══ DATA BLOCK
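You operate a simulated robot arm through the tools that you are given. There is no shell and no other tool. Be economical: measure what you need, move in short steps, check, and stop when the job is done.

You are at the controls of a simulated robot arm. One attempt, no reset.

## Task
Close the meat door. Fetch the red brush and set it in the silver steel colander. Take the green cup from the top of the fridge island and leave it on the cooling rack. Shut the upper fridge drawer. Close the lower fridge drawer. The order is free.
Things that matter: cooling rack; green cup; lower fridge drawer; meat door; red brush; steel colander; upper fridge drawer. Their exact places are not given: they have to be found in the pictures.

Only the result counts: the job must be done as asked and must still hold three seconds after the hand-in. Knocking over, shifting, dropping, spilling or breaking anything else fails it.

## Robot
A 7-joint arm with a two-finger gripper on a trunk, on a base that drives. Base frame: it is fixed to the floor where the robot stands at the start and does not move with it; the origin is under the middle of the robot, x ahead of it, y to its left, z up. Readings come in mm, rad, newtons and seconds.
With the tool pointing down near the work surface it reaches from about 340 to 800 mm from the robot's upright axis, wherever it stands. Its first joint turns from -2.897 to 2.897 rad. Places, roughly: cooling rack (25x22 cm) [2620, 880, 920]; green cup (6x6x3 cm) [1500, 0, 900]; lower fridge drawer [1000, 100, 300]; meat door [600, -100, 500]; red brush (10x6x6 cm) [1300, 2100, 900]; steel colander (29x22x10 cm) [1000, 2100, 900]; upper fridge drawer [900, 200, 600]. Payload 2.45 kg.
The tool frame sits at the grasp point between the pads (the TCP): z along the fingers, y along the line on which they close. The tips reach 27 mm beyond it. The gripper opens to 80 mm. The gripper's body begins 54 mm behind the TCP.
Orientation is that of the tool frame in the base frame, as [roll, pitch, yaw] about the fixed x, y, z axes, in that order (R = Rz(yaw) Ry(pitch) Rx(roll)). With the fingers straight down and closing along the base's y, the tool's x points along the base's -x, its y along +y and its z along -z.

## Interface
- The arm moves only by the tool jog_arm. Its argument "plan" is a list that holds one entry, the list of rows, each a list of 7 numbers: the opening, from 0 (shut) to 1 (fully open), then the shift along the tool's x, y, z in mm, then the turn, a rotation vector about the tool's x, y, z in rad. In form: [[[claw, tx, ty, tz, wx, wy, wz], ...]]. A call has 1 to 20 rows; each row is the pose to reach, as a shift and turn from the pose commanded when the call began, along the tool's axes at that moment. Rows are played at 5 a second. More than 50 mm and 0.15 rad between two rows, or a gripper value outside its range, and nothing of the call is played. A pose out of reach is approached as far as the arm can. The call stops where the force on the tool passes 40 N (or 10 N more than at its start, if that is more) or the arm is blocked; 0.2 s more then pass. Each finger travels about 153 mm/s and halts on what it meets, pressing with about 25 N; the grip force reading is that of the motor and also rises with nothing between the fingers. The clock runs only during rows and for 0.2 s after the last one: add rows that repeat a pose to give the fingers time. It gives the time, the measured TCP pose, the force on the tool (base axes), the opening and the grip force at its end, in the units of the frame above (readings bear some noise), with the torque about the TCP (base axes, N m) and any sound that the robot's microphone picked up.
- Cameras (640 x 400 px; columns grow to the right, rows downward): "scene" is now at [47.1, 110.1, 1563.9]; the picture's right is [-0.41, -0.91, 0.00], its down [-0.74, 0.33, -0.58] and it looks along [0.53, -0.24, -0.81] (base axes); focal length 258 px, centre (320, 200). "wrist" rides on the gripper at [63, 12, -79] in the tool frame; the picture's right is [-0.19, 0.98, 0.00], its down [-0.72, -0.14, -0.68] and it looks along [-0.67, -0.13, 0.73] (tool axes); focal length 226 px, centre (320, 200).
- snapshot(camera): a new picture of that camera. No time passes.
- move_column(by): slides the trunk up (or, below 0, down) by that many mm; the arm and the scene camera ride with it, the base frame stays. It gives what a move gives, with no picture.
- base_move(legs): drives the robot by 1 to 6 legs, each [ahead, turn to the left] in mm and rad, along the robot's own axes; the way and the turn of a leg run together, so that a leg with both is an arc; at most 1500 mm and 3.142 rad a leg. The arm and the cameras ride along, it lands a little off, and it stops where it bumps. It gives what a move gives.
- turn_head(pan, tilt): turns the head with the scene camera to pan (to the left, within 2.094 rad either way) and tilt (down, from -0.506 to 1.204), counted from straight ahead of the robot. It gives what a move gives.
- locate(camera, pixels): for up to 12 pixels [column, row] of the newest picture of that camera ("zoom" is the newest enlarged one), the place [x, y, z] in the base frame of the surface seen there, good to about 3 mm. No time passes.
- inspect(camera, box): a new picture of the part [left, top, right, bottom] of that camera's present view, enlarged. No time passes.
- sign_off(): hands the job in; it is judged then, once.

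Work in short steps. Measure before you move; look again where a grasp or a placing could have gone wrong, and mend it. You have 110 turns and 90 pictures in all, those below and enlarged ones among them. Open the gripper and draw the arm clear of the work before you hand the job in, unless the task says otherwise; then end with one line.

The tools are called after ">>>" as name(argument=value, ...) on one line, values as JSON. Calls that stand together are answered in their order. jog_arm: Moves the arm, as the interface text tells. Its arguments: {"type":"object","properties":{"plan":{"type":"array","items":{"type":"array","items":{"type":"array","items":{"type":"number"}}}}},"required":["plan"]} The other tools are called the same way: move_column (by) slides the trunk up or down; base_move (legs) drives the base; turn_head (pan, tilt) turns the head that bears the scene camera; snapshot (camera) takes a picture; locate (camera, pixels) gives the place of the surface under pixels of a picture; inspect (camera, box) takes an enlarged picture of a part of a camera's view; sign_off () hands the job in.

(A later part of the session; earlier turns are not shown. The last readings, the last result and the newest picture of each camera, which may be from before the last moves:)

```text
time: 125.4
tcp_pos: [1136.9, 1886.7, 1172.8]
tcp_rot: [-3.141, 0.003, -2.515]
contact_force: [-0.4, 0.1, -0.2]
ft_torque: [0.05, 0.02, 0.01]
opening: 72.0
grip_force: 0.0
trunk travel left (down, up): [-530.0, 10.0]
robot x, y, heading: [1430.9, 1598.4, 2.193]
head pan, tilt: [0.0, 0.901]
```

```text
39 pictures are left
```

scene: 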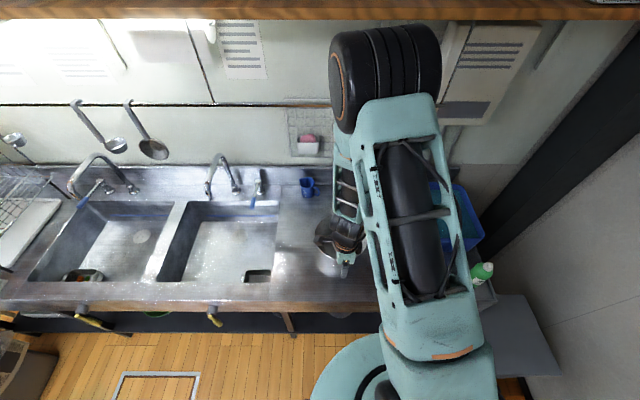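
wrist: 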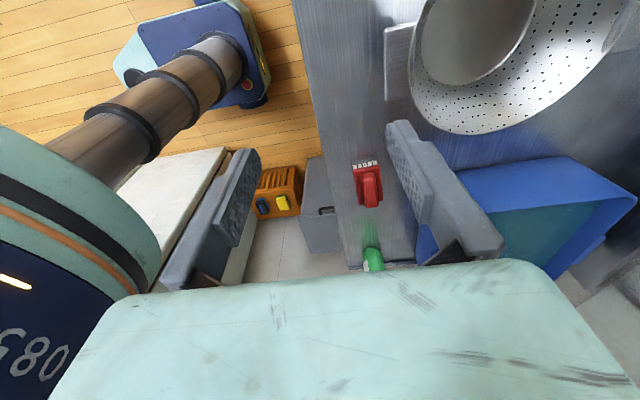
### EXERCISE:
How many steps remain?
════
### EXERCISE:
Retype verbatim the lines that run from the line containing "- inspect(camera, box): a" to the line containing "Work in short", both inclusive, and no others. Return a JSON list in which every string is one line; blank lines are skipped.

### TASK RESULT:
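[
  "- inspect(camera, box): a new picture of the part [left, top, right, bottom] of that camera's present view, enlarged. No time passes.",
  "- sign_off(): hands the job in; it is judged then, once.",
  "Work in short steps. Measure before you move; look again where a grasp or a placing could have gone wrong, and mend it. You have 110 turns and 90 pictures in all, those below and enlarged ones among them. Open the gripper and draw the arm clear of the work before you hand the job in, unless the task says otherwise; then end with one line."
]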